On 17 March 2005 the deputy district judge refused to exercise the court’s jurisdiction under Rule 13.3 to set aside the default judgment. He held that the appellant had no real prospect of successfully defending the claim and that there was no other good reason for setting the judgment aside. On appeal from this decision, HHJ Latham, sitting in the Uxbridge County Court on 19 September 2005, rejected the contention that the court had no discretion but to set the judgment aside under rule 13.2, because the claim form, it was said, had not been duly served, so that the conditions of rule 12.3 could not be complied with. The contention that the claim form had not been duly served depended on the fact that the appellant was out of the jurisdiction when it was delivered to his place of business. This in turn depends on the latter part of paragraph 47 of Lawrence Collins J’s judgment in Chellaram.
The first section of rule 6 of the Civil Procedure Rules contains general rules about service of documents. The second section, starting with rule 6.12, has special provisions about service of the claim form, which do not however affect the present appeal. The third section, starting with rule 6.17, has special rules about service out of the jurisdiction. By rule 6.2, a document may be served by various means including (a) personal service in accordance with rule 6.4, (b) first class post, and (c) leaving the document at a place specified in rule 6.5. By rule 6.3, subject to some exceptions, it is the court that serves a document which it has issued or prepared. This includes a claim form. Rule 6.5(6) has a table, whose provisions include that the proprietor of a business may be served by leaving the document at his place of business or last known place of business. Rule 6.5 has nothing to suggest that the person to be served has to be within the jurisdiction when service is effected under rule 6.5(6).

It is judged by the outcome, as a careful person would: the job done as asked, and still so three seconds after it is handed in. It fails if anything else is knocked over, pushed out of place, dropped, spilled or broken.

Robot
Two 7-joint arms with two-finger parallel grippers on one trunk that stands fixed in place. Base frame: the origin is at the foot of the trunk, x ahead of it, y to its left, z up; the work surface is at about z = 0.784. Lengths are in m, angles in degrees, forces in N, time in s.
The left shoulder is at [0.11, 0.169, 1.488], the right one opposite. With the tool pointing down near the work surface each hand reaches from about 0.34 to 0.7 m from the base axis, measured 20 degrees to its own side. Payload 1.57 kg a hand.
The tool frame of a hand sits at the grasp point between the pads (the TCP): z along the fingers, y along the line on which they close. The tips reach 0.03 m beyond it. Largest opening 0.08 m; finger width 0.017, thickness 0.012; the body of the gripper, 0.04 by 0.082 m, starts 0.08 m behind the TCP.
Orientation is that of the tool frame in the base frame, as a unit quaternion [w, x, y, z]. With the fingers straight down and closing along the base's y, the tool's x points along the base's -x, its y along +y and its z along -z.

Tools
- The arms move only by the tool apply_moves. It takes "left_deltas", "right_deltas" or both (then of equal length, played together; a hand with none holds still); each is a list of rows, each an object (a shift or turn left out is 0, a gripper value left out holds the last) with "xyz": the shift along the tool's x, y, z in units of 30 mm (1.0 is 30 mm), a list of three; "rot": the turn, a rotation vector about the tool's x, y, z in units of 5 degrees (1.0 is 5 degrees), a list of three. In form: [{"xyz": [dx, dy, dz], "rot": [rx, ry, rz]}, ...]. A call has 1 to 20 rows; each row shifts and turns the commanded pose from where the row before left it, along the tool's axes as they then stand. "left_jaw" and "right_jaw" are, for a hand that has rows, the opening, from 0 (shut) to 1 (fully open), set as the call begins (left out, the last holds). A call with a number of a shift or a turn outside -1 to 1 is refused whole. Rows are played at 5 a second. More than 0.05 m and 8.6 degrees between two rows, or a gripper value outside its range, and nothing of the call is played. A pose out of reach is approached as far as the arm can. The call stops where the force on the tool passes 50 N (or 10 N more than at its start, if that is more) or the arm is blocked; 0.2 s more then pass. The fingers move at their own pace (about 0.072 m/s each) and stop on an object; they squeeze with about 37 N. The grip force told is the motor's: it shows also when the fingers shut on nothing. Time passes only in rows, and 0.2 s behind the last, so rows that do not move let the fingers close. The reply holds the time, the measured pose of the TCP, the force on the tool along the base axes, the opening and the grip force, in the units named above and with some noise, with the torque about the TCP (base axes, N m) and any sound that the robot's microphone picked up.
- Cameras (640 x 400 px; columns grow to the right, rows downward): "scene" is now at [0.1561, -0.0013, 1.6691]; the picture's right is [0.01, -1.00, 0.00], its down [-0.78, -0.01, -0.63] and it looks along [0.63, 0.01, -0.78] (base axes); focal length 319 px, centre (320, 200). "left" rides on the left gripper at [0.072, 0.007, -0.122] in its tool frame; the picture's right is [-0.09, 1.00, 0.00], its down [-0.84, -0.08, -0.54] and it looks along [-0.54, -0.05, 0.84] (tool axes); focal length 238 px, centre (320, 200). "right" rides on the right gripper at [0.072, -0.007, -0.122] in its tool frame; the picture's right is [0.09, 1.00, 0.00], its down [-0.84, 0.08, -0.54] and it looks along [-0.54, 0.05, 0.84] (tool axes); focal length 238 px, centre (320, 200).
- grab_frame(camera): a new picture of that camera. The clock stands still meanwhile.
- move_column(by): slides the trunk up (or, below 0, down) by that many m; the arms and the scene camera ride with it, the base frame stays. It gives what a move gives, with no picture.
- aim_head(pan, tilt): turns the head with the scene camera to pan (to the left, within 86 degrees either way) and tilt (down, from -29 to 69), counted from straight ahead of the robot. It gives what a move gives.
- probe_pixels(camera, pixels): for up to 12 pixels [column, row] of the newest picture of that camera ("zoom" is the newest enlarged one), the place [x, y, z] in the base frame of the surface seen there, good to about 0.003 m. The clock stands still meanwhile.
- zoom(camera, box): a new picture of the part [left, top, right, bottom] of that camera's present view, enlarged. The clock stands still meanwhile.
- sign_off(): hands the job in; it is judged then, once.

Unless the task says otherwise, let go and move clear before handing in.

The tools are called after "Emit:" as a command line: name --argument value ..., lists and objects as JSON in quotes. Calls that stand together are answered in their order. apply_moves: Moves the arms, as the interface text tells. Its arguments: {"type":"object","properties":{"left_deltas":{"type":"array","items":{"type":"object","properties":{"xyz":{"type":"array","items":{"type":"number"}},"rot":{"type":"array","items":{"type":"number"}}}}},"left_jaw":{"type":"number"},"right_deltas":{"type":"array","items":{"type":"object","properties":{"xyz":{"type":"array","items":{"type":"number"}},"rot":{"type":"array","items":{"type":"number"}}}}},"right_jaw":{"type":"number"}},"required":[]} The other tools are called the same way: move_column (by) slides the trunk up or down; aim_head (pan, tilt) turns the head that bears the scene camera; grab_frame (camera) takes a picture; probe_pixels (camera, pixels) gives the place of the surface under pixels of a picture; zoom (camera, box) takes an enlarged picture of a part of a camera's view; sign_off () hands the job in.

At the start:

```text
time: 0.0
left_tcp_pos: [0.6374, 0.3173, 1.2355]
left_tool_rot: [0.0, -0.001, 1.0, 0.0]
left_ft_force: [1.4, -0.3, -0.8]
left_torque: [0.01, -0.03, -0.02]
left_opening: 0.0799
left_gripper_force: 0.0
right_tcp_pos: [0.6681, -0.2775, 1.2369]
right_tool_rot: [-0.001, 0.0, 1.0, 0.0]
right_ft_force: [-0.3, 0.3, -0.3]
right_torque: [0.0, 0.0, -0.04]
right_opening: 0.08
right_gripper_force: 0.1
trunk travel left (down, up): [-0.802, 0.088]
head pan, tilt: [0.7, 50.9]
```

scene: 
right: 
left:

In Chellaram at paragraph 47, Lawrence Collins J said this:
“In my judgment there are two separate reasons why Sham has not been validly served. First, the claimants have not adduced any evidence which casts doubt on Sham’s evidence that the address in St John’s Wood is used only occasionally by him on the rare occasions when he visits London. In these circumstances there is no evidence that it ever was a ‘residence’ and it therefore cannot be his ‘last known residence’. Secondly, it has always been, and remains, a fundamental rule of English procedure and jurisdiction that a defendant may be served with originating process within the jurisdiction only if he is present in the jurisdiction at the time of service, or deemed service. The Barclays Bank case is simply an illustration of this principle (as is another case, not cited in argument, Cadogan Properties Ltd v Mount Eden Land Ltd [2000] IL Pr 722, in which the Court of Appeal held that if the defendant is outside England, an order for substituted service in England could not be obtained unless permission to serve proceedings out of the jurisdiction had been obtained). CPR Part 6 contains general rules about service of documents and does not only apply to service of a claim form, (see Godwin v Swindon Borough Council [2001] EWCA Civ 1478, [2001] 4 All ER 6412, [2002] 1 WLR 997), but I do not consider that CPR 6.5 has swept away the general principle so far as it relates to service of the claim form.”
It was once the case that defendants had to be served personally within the jurisdiction. It was scarcely surprising that the defendant had to be within the jurisdiction to be properly served, since otherwise he could not be served personally. But things have long since changed. By 1981, both the Rules of the Supreme Court and the County Court Rules provided for postal service. But the High Court Rules and the County Court Rules were at that stage different.
Order 10 rule 1 of the Rules of the Supreme Court as amended in 1979 provided as follows:
“(1) A writ must be served personally on each defendant by the plaintiff or his agent.
(2) A writ for service on a defendant within the jurisdiction may instead of being served personally on him be served
by sending a copy of the writ by ordinary first class post to the defendant at his usual or last known address or
if there is a letterbox for that address by inserting through the letter box a copy of the writ enclosed in a sealed envelope addressed to the defendant.”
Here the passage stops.